Patrick Artus, directeur de la recherche et des études de Natixis :

Avant de vous dire comment j'analyse la situation financière internationale, en commençant par les problèmes de l'économie pour finir par les problèmes de politique monétaire et de marchés financiers, permettez-moi de remarquer qu'il faut se garder de toute confusion entre la situation que l'on connaît aujourd'hui et celle qui prévalait en 2008 au moment de la crise des subprimes ou en 2011-2012 lors de la crise de la zone euro. Je ne connais personne qui critique les banques centrales pour avoir, en ces périodes de crise de liquidités, créé beaucoup de monnaie et, en réalité, financé directement les agents économiques – les banques en 2009, les États européens en 2011 et 2012 – qui n'arrivaient plus à le faire. Le débat qui nous occupe porte sur les politiques récentes des banques centrales.

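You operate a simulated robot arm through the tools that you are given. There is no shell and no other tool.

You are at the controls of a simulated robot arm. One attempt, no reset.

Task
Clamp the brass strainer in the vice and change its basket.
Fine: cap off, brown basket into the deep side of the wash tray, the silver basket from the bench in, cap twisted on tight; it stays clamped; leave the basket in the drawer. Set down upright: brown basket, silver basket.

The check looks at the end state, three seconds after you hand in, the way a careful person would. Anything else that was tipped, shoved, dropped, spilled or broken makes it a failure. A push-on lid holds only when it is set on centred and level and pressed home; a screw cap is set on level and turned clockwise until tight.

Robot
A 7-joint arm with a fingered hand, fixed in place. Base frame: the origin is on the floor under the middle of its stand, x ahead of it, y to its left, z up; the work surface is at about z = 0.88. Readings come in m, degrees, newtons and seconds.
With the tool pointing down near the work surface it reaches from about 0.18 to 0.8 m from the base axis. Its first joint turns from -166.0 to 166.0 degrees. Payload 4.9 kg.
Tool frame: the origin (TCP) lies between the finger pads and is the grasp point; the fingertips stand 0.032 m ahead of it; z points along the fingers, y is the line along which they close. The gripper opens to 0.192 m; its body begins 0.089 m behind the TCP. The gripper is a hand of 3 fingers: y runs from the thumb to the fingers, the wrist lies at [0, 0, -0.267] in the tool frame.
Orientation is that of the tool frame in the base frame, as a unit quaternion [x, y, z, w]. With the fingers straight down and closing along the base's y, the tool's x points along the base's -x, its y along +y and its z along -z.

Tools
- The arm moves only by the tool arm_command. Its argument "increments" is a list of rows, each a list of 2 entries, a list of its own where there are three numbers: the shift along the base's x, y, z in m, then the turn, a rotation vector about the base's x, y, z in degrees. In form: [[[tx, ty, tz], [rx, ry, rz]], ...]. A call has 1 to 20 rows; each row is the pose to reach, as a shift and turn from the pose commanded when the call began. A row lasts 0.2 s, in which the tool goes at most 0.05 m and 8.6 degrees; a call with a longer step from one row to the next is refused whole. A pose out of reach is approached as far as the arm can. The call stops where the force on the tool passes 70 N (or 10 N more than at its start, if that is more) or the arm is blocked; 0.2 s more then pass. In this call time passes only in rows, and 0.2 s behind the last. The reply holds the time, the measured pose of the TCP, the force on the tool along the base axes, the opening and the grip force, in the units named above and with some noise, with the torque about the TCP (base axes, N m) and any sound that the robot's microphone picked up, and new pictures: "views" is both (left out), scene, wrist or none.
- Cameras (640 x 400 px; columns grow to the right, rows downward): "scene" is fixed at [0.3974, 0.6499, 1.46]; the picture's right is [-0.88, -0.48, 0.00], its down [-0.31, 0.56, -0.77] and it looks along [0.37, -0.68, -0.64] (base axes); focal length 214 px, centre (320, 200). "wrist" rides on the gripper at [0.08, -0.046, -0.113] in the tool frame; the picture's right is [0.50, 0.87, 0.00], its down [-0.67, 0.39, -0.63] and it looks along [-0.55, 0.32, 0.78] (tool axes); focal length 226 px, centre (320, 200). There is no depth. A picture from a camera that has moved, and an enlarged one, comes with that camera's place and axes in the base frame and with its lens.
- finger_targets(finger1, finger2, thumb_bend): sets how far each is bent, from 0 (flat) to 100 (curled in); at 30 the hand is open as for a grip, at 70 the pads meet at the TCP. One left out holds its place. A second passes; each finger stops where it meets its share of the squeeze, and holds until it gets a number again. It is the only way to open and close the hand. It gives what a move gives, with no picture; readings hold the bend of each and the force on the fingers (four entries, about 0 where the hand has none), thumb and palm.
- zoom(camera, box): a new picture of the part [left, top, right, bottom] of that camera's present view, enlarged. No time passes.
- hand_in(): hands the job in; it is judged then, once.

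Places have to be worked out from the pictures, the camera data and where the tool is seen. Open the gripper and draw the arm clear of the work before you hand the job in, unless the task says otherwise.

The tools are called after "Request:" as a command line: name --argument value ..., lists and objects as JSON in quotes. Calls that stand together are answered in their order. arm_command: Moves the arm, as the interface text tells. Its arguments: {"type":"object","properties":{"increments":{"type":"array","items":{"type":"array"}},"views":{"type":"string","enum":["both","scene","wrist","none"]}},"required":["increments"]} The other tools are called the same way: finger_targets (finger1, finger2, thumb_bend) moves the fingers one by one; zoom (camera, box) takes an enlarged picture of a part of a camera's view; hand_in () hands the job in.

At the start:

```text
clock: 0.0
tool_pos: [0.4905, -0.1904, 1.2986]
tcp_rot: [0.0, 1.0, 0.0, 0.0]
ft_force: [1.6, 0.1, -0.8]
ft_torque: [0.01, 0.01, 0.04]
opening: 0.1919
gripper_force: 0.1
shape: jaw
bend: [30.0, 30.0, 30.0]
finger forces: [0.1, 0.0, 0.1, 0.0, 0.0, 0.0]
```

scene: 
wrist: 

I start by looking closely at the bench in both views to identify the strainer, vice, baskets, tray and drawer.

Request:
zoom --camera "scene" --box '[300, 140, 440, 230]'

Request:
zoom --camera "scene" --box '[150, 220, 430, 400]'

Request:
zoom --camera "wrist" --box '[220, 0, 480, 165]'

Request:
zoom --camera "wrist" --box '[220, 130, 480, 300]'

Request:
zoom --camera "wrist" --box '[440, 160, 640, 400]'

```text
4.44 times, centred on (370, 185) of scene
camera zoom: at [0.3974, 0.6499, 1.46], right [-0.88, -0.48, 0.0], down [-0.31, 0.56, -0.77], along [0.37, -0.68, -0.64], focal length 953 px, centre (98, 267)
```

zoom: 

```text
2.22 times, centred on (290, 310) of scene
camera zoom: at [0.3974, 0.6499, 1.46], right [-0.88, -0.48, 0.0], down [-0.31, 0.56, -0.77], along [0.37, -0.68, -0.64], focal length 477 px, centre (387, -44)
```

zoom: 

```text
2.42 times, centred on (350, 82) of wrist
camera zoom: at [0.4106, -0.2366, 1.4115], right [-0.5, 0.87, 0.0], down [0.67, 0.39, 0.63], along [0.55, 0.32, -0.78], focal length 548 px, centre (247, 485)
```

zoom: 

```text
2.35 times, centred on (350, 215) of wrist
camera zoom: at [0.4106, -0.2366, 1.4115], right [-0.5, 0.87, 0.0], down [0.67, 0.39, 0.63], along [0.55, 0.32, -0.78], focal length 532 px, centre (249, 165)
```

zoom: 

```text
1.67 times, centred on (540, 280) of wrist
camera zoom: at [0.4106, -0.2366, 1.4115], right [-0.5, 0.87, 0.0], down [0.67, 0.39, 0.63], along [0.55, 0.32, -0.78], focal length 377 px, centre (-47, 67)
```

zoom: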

La situation actuelle est assez particulière, puisque l'on s'aperçoit que chaque région du monde a des problèmes structurels spécifiques. Il n'y a pas de crise de l'économie mondiale, avec un facteur unique de crise qui vaudrait pour tous les pays, mais autant de problèmes structurels que de régions considérées ; j'en donnerai une liste non exhaustive.

La Chine connaît un très gros problème de compétitivité-coût, associé à un excès de capacités, principalement dans l'industrie, si bien que le pays est en déflation. Dans la zone euro, le problème tient à l'insuffisante modernisation du capital : les investissements en innovation et la robotisation y sont très inférieurs à ce que l'on voit aux États-Unis, en Suède ou au Japon. Aux États-Unis, la crise est très largement due à celle du secteur de l'énergie et du pétrole de schiste, qui coûtera probablement plus d'un point de croissance à l'économie américaine cette année. Beaucoup de grands pays émergents, le Brésil et l'Afrique du Sud au premier chef, connaissent un problème d'offre ; parce qu'ils ont sous-investi dans les infrastructures publiques depuis très longtemps, il n'y a pas assez d'électricité, d'écoles et de moyens de transport collectifs et l'industrie s'est arrêtée de croître car il lui est difficile de le faire sans voies ferrées et sans électricité. Au Japon, on constate un très grave problème de partage des revenus ; les salaires baissent depuis vingt ans alors que la productivité augmente, et le Gouvernement ne parvient pas à convaincre les entreprises de distribuer les gains de productivité à leurs salariés.

Ces problèmes structurels sont donc sérieux et compliqués à résoudre ; quand on sait qu'il y a trois fois moins de robots par salarié dans l'industrie de la zone euro qu'en Suède ou au Japon, on comprend que la question ne se réglera pas en quelques trimestres. L'effet global de ces problèmes a été le ralentissement de la croissance, partout. La croissance mondiale, dont on avait l'habitude qu'elle soit de l'ordre de 5 % par an, est aujourd'hui officiellement de 3 % si l'on croit aux chiffres de croissance de la Chine et plutôt de 2 % si l'on n'y croit pas – un niveau qui est donc extrêmement faible au regard de ce à quoi nous étions accoutumés.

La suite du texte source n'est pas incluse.